Not what happened to her, I thought.  She’s telling me she’s single.  Alright.

“So all the girls get together to drink wine and raise a little hell?”

“And gamble,” she said.

She asked me about Georgia, and I got to bragging about Columbus.  How the Coca-Cola recipe was invented in downtown Columbus, although Atlanta took the credit, and how we had won the Little League World Series in 2006.  I was just mentioning the AFLAC duck when a guy showed up and leaned on the back of her barstool.  I went on with the duck story.  His body posture was possessive, but Meghan wasn’t paying him any attention.  I decided I wouldn’t either.

She asked about my book, and I got to talking about how I wanted to write it.  The guy acted interested in the book too, but I talked mostly to her.  She had such a pretty face.  I told her it would be part personal narrative, part history.  They guy said he liked history, and asked if I had ever seen the TV show “Cash Cab.”  I said no and Meghan said the show had nothing to do with history.  I was just telling her about the way history often gets mistold when her Mom stood up to go.

Meghan saw her stand and then turned to me.  “Goodbye,” she said.  “We’re going to Wendover.”  It was an abrupt departure.  I wished her well.  The guy stood up and left with them.  He shook my hand.  "You're Wendover-bound too?" I asked him.

"Yeah," he said.

I sat at the bar with my half-empty beer, waiting on my burger.  What kind of a guy goes to a deer widow party, anyway?  It was a satisfying thought until I realized that I would have gone too, if invited.  The bar felt emptier.  I ate my burger when it came, spoke with another old timer, then walked out into the cold to my truck.

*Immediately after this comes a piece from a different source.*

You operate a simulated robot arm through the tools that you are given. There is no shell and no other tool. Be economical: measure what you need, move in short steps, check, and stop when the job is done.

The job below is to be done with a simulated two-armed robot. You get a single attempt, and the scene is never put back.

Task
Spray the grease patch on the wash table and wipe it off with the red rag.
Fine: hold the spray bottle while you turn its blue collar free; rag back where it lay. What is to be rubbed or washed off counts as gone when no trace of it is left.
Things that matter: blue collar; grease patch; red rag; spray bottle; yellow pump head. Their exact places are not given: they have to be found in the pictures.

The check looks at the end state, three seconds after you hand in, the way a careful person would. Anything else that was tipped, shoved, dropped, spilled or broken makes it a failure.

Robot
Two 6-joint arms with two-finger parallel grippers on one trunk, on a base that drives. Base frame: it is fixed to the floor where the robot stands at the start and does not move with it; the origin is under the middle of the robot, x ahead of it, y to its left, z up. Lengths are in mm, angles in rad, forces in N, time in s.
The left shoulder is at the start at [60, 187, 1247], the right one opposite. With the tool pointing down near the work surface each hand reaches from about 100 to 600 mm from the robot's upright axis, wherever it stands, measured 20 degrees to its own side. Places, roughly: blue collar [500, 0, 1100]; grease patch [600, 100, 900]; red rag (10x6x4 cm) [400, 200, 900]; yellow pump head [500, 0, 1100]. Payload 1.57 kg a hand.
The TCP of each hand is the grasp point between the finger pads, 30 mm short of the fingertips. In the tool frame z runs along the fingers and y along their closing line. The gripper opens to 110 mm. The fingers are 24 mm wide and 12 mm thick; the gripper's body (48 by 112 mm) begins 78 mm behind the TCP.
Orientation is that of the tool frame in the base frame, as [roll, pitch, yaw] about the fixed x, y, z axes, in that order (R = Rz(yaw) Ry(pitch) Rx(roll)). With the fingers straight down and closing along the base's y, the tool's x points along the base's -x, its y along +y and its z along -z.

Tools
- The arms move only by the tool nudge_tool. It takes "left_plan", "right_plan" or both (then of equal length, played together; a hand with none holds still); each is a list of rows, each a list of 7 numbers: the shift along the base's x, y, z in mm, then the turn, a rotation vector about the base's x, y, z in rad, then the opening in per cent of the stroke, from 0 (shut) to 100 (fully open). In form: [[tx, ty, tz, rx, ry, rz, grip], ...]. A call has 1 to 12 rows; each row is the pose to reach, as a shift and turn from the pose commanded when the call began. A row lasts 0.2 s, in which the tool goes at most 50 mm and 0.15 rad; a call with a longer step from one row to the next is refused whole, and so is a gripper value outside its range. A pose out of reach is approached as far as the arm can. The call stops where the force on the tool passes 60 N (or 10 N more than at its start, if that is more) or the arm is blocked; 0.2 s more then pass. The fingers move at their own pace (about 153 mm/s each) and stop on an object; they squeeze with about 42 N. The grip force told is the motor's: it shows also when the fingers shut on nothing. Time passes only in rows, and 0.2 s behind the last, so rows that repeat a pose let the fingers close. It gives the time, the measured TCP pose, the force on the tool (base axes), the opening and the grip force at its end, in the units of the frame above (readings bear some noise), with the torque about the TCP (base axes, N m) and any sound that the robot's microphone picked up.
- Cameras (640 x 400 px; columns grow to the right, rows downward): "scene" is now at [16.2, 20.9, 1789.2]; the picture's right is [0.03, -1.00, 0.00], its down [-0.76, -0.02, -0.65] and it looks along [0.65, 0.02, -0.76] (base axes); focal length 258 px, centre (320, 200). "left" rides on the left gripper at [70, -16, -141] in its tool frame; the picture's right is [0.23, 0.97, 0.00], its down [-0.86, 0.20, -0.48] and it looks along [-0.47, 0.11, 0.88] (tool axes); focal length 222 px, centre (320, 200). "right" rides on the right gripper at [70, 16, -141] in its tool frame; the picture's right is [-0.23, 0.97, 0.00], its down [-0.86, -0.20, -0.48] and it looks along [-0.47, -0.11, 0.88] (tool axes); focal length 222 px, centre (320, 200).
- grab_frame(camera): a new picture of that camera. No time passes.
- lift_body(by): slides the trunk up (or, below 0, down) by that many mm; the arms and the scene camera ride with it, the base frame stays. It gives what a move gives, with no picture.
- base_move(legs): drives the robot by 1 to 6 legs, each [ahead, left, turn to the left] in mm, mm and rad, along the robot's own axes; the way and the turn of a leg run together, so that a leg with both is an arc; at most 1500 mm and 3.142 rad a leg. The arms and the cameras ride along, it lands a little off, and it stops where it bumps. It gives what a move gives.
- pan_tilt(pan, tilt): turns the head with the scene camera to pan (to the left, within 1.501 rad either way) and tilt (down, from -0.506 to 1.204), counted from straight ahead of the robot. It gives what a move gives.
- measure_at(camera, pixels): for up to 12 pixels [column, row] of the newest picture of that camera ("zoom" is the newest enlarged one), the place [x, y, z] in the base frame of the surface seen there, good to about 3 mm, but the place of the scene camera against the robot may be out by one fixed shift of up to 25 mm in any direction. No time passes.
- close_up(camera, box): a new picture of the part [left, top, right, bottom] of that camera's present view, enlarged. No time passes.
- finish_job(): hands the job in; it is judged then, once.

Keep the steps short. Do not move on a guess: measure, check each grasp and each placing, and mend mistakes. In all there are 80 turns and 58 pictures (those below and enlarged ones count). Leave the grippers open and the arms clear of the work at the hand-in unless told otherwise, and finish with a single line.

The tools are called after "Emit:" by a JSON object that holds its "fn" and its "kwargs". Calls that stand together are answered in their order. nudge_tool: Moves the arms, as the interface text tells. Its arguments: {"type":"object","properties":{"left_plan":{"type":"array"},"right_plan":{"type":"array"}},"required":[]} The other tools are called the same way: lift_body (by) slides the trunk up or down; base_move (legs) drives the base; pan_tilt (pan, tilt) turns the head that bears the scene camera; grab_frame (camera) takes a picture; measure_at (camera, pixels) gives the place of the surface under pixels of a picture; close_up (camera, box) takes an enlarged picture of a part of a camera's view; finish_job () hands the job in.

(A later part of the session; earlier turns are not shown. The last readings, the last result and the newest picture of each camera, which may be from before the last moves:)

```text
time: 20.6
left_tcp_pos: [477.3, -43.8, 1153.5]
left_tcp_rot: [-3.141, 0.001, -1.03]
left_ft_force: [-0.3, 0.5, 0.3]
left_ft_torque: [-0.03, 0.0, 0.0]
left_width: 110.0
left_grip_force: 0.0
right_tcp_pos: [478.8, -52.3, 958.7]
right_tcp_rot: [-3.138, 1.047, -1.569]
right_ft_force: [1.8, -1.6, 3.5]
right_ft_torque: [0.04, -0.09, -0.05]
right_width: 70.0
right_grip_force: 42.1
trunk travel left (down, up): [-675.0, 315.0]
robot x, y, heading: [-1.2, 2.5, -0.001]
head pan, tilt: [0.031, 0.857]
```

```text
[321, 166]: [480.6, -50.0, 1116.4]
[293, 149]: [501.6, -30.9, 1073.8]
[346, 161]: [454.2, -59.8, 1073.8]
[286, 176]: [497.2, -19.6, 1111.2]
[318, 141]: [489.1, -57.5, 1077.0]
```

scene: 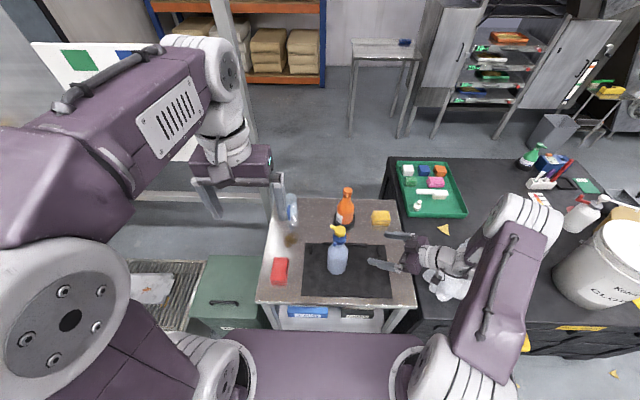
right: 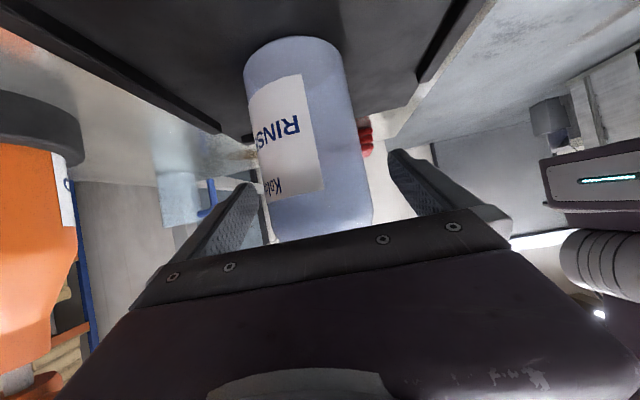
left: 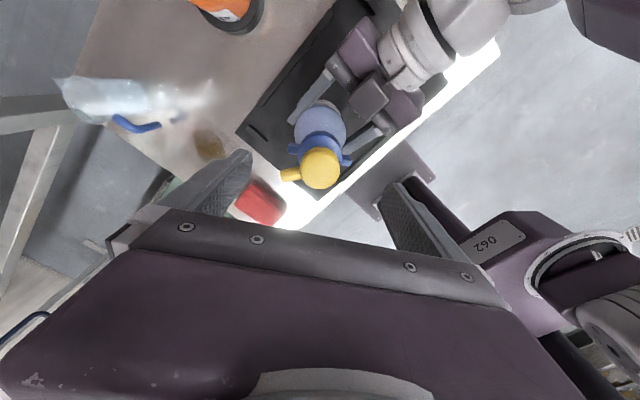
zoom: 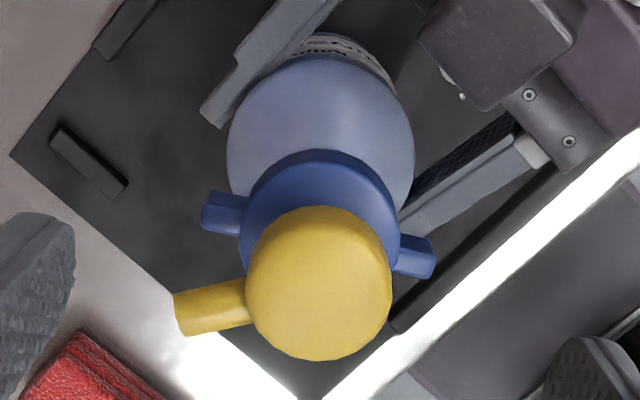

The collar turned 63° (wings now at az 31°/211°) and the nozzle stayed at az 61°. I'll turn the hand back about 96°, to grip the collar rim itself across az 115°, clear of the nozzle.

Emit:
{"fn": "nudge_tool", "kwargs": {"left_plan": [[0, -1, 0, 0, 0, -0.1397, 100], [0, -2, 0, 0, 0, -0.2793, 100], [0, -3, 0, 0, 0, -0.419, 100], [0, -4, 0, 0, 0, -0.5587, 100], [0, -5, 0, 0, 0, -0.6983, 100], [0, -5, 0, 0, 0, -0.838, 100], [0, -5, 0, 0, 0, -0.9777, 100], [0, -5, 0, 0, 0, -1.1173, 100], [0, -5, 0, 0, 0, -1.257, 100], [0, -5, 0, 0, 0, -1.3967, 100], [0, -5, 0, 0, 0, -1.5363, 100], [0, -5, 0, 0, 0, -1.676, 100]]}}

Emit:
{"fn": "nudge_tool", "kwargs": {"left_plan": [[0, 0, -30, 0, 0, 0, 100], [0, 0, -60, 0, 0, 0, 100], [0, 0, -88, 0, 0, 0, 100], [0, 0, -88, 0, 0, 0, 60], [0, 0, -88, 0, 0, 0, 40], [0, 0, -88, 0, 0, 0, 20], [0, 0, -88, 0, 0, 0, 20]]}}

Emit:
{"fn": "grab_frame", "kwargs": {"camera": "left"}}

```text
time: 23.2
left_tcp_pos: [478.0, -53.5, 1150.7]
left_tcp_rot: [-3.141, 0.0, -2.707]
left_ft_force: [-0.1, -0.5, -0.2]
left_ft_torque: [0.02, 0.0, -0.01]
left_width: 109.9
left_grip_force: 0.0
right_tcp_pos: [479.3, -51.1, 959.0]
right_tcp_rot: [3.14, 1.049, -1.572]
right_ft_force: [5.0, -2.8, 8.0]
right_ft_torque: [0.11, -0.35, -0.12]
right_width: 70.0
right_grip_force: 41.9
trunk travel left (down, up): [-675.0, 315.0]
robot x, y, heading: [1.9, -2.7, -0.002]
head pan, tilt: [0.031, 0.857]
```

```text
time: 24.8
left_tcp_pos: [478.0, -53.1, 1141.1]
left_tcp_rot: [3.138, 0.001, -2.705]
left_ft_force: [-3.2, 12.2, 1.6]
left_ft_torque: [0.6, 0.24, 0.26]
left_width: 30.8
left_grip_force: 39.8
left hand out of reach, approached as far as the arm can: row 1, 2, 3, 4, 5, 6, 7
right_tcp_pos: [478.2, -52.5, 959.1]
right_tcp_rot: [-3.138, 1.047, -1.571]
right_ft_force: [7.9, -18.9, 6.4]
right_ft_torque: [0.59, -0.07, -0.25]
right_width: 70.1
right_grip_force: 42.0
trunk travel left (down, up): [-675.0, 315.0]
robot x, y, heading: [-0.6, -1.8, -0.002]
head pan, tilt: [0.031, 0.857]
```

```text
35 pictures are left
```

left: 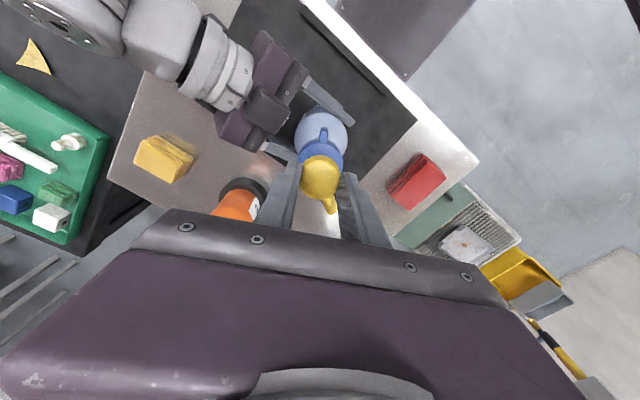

When I opened the truck door, Duke stood up in his seat wagging his tail.  He was happy to see me, despite not having seen any girl dogs in quite some time.  I put the key in the ignition and turned it one click, waiting for the glow plugs to heat the diesel.  Duke kept wagging his tail.  I looked over at him.  Duke lacks feminine beauty, but he’s a helluva dog.  I cranked the truck.  All the roads in America lay ahead of us.  Maybe I should have called that beer glass half-full.